Chronicles-concerned about worship in the Temple. God uses secondary causes to show his will. God is the master of history, he permits things for his own mysterious purposes.

4.The Book of Tobit…More historical books of the Bible.

Tobit- a good man is persecuted for keeping his faith in a foreign land.

Judith-a story of Divine Providence. Courage and virtue, God using someone faithful to the Covenant.

Maccabees- Theocracy established, rule by Priests. Persecution of the people. Encouragement to resist paganism.

Job- problem of evil in the world. Suffering by those who are just.

5. The Wisdom Books and the Psalms

Psalms-Poetry written to be sung. Some are messianic, some wisdom and some historical.

Proverbs-fear of the Lord is the beginning of wisdom. Filial fear.

Ecclesiastes fragility of human existence.

Songs-a celebration of love and mutual love that leads to marriage. Spousal love.

Wisdom-wise person follows the laws of the Lord. Recounts wonders God has done for Israel. Essay against idolatry.

Sirach-practical, moral wisdom. Christ is the wisdom of God.

6.The Prophets: Prophets are the conscience of Israel.

Isaiah-the faithful remnant.

Jeremiah- aware of personal responsibility.

Baruch-denounces idol worship.

Ezekiel-description of the new law/New Testament.

7.The Minor Prophets

Daniel-a book of resistance.

Hosea-steadfast love, relationship, separation, rejoining, a symbol of God and Israel. Joel-coming of the Lord. Amos-very somber and serious, denouncing sin.

Obadiah-depicts destruction.

Jonah-Godʼs love of mankind extends to all people.

Micah-predicts destruction, but a remnant will survive.

8.The Minor Prophets Part 2

Nahum-fall of Nineveh and Assyrian Empire.

Habakkuk-problem of evil. How God permits his ends to be accomplished through unbelievers. Rebellion against Godʼs law.

Zechariah- universalism, Godʼs love extends to all. Mal.-proclaims Godsʼ word to people who are self-centered.

9.Matthew, Mark, Luke, John… The Gospels are good news, different angles of the same subject.

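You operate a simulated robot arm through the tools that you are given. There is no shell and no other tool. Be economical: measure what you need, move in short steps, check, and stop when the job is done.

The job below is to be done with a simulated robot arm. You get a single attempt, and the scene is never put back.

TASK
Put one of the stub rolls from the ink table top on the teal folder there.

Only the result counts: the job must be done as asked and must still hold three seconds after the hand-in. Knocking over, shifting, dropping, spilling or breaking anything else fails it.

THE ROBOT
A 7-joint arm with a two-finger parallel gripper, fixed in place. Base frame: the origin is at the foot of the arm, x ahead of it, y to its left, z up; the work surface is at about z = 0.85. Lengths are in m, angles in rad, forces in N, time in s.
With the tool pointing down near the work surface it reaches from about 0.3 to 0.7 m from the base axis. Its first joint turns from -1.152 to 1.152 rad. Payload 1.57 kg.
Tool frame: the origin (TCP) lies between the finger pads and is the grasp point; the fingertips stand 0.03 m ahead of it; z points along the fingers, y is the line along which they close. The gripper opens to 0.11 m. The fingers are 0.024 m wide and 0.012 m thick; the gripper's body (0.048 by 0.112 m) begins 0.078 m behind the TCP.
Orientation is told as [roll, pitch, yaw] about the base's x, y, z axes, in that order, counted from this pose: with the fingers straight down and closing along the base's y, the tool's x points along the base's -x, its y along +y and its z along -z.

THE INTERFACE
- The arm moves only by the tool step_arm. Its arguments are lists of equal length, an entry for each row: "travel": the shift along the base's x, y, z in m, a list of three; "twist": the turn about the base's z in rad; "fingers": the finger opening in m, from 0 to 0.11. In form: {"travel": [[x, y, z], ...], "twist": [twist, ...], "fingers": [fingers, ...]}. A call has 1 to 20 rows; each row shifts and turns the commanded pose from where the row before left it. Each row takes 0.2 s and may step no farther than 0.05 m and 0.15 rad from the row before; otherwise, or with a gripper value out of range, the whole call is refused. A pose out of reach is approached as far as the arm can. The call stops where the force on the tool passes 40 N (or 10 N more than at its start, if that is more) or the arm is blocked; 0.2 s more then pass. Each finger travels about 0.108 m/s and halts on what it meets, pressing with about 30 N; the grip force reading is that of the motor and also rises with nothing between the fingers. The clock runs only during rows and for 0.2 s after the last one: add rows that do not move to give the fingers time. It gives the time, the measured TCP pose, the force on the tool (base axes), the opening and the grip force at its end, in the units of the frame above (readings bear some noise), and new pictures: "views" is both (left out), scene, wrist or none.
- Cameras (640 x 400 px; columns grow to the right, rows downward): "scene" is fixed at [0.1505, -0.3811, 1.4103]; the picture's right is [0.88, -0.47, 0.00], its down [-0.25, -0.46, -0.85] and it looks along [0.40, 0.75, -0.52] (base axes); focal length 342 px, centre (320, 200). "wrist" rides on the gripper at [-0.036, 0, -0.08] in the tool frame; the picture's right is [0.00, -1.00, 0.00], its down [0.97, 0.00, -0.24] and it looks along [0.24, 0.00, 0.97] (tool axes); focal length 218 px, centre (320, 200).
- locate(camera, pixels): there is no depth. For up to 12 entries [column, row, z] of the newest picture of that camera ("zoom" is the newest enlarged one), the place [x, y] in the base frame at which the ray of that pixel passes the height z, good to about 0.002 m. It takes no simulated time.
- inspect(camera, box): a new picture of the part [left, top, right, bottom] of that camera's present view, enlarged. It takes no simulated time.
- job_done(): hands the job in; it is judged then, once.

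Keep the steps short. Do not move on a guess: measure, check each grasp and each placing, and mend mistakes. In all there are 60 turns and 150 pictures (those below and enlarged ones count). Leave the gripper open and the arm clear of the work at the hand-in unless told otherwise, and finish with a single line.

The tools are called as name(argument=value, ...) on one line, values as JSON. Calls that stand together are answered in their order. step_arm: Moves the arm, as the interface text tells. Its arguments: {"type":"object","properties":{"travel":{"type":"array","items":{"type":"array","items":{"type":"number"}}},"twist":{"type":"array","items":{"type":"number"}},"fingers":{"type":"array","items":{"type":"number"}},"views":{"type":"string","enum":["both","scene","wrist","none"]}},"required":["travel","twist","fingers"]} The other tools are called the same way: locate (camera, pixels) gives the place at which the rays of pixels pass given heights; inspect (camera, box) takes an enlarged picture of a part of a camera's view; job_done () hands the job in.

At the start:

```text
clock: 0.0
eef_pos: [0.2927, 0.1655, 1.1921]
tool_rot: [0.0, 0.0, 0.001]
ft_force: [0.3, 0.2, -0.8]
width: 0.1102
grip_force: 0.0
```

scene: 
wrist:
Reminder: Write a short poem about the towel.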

Matthew-written for Jews,notion of promise and fulfillment.

Mark-suffering Messiah. Luke-presence of God with his people.

John-transcendence of Jesus Christ.

10.Acts, Romans, Corinthians, Galatians

Acts-account of the Church after the Resurrection.

Romans-justification which makes one pleasing to God is available to everyone.

Corinthians-urges unity in Church, love of God urges Paul on. Galatians-one does not have to be Jewish to be Christian.

11.Ephesians, Philippians, Colossians, Thessalonians

Ephesians-a mystery has been revealed to us. Jesus Christ. possesses fullness of all reality.

Philippians-urges us to imitate Jesus Christ. Colossians- image of the invisible God.

Thessalonians-Primacy of Christ as Redeemer

12.Timothy, Titus, Philemon, Hebrews, James, Peter:

Timothy-all scripture is inspired by God.

Titus-advice about false teachers.

Hebrews theological interpretation of Old Testament. Jesus as Son of God, Savior and eternal high priest.

James-practical letter.

13.John, Jude, Revelation:

John- truth of the Gospels. Jude-hints at doctrine of Trinity. Strong doctrinal and moral sense.

Revelation.-God, absolute Lord of History. Ends on a joyous note.